Stress analyses of complex automotive components can be nearly impossible to achieve due to extreme difficulties in generating a realistic finite element model. A digital image-based finite element approach was used to generate a 3-D f element model from computed tomography (CT) scans of two automotive transmission cases. For the first case, original CT slices of 1024×1024×208 provided by ARACOR Inc. (Sunnyvale, CA) were used to generate a 3-D finite element model containing nearly 400,000 8-node brick elements. For the second case, 770×870×759 CT slices were used to generate a 3-D finite element model containing approximately 650,000 3-D elements. The mesh data generation from CT data for both cases took 6 minutes each on an engineering workstation. The resulting finite element meshes were analyzed using a specially designed finite element equation solver. Approximate solution time was 23 hours for the first case and 66 hours for the second case, again on a standard engineering workstation. Von Mises stress results for both cases under a wide open throttle reverse loading condition showed stress concentration in regions that correlated with experimental results.

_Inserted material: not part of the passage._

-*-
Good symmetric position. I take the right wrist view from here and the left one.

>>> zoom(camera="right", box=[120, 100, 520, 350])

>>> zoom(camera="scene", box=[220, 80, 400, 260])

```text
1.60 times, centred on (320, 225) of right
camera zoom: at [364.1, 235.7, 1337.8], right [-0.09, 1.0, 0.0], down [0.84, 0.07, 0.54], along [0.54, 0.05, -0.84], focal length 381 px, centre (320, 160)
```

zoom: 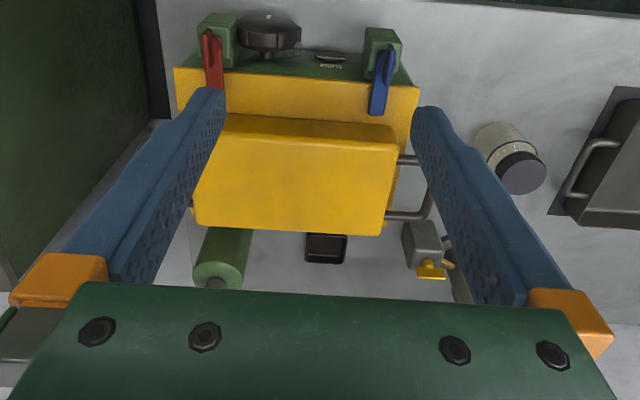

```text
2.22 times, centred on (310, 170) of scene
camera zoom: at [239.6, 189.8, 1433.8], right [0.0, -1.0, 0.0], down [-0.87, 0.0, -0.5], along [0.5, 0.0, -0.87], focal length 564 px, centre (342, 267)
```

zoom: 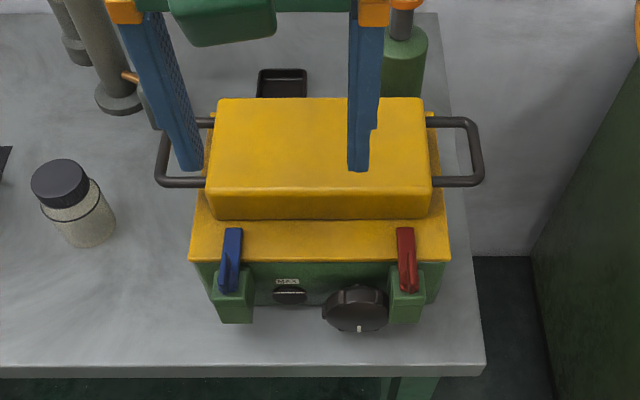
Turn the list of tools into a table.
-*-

This analysis demonstrates the ability of a digital image-based finite element approach to realistically analyze complicated components. When combined with CT data, the digital image-based FE system can analyze already manufactured parts for comparison with product design data. The maximum total digital FE analysis turnaround time of 3 days including scan time represents a tremendous time savings over traditional finite element meshing techniques which, even if possible, often require an average turnaround time of over 90 days.